Requirements. Transcribe all of the source passage and nothing else.
═══ Source passage
Total noninterest expense increased $296,000 in the first quarter of 2018 compared to the same period in 2017. Salaries and benefits expense was $234,000 higher in 2018 than in 2017. Part of the salaries and benefits growth resulted from staffing additions in preparation for two additional branch locations which are scheduled to open later in 2018. The $90,000 increase in other noninterest expense resulted in part from higher expenses related to training and loan originations and collections.

 

Income Tax Expense

Income tax expense was $298,000 in the first quarter of 2018 compared to $472,000 for the same period in 2017. The effective tax rate was 15.2% for the first quarter of 2018 and 24.6% for the first quarter of 2017. The decline in income tax expense was due to the impact of the Tax Cut and Jobs Act passed in December 2017, which adjusted the statutory rate from 34% to 21% effective January 1, 2018.

 

 

FINANCIAL CONDITION

Securities

The securities available for sale portfolio increased $11.9 million from December 31, 2017 to March 31, 2018. The increase in the securities portfolio resulted from ChoiceOne’s desire to supplement growth in earning assets and to replace some of the $35 million in securities sold in the fourth quarter of 2017. Various securities totaling $15.4 million were purchased in the first three months of 2018 offset by approximately $0.3 million called or matured during that same time period. Principal repayments on securities totaled $0.6 million in the first three months of 2018. Approximately $82,000 of securities were sold in the first three months of 2018 for a net gain of $9,000.

 

Loans

The loan portfolio (excluding loans held for sale and loans to other financial institutions) declined $12.3 million from December 31, 2017 to March 31, 2018. Decreases of $10.5 million, $4.2 million, $2.4 million, and $0.5 million in agricultural loans, commercial and industrial loans, construction real estate loans, and consumer loans, respectively, were partially offset by growth of $3.7 million in commercial real estate loans and $1.6 million in residential real estate loans. The decrease in agricultural loans was primarily due to seasonal pay downs by borrowers. The other changes resulted from normal fluctuations in borrower activity.
══════
═══ Information supplied
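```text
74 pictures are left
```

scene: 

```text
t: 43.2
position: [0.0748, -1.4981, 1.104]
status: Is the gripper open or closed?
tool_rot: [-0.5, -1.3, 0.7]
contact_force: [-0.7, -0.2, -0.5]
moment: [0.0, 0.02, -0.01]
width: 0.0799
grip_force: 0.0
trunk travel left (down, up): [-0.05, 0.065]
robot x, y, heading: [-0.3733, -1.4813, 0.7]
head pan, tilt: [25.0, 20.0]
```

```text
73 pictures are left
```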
══════
Result.
Total noninterest expense increased $296,000 in the first quarter of 2018 compared to the same period in 2017. Salaries and benefits expense was $234,000 higher in 2018 than in 2017. Part of the salaries and benefits growth resulted from staffing additions in preparation for two additional branch locations which are scheduled to open later in 2018. The $90,000 increase in other noninterest expense resulted in part from higher expenses related to training and loan originations and collections.

 

Income Tax Expense

Income tax expense was $298,000 in the first quarter of 2018 compared to $472,000 for the same period in 2017. The effective tax rate was 15.2% for the first quarter of 2018 and 24.6% for the first quarter of 2017. The decline in income tax expense was due to the impact of the Tax Cut and Jobs Act passed in December 2017, which adjusted the statutory rate from 34% to 21% effective January 1, 2018.

 

 

FINANCIAL CONDITION

Securities

The securities available for sale portfolio increased $11.9 million from December 31, 2017 to March 31, 2018. The increase in the securities portfolio resulted from ChoiceOne’s desire to supplement growth in earning assets and to replace some of the $35 million in securities sold in the fourth quarter of 2017. Various securities totaling $15.4 million were purchased in the first three months of 2018 offset by approximately $0.3 million called or matured during that same time period. Principal repayments on securities totaled $0.6 million in the first three months of 2018. Approximately $82,000 of securities were sold in the first three months of 2018 for a net gain of $9,000.

 

Loans

The loan portfolio (excluding loans held for sale and loans to other financial institutions) declined $12.3 million from December 31, 2017 to March 31, 2018. Decreases of $10.5 million, $4.2 million, $2.4 million, and $0.5 million in agricultural loans, commercial and industrial loans, construction real estate loans, and consumer loans, respectively, were partially offset by growth of $3.7 million in commercial real estate loans and $1.6 million in residential real estate loans. The decrease in agricultural loans was primarily due to seasonal pay downs by borrowers. The other changes resulted from normal fluctuations in borrower activity.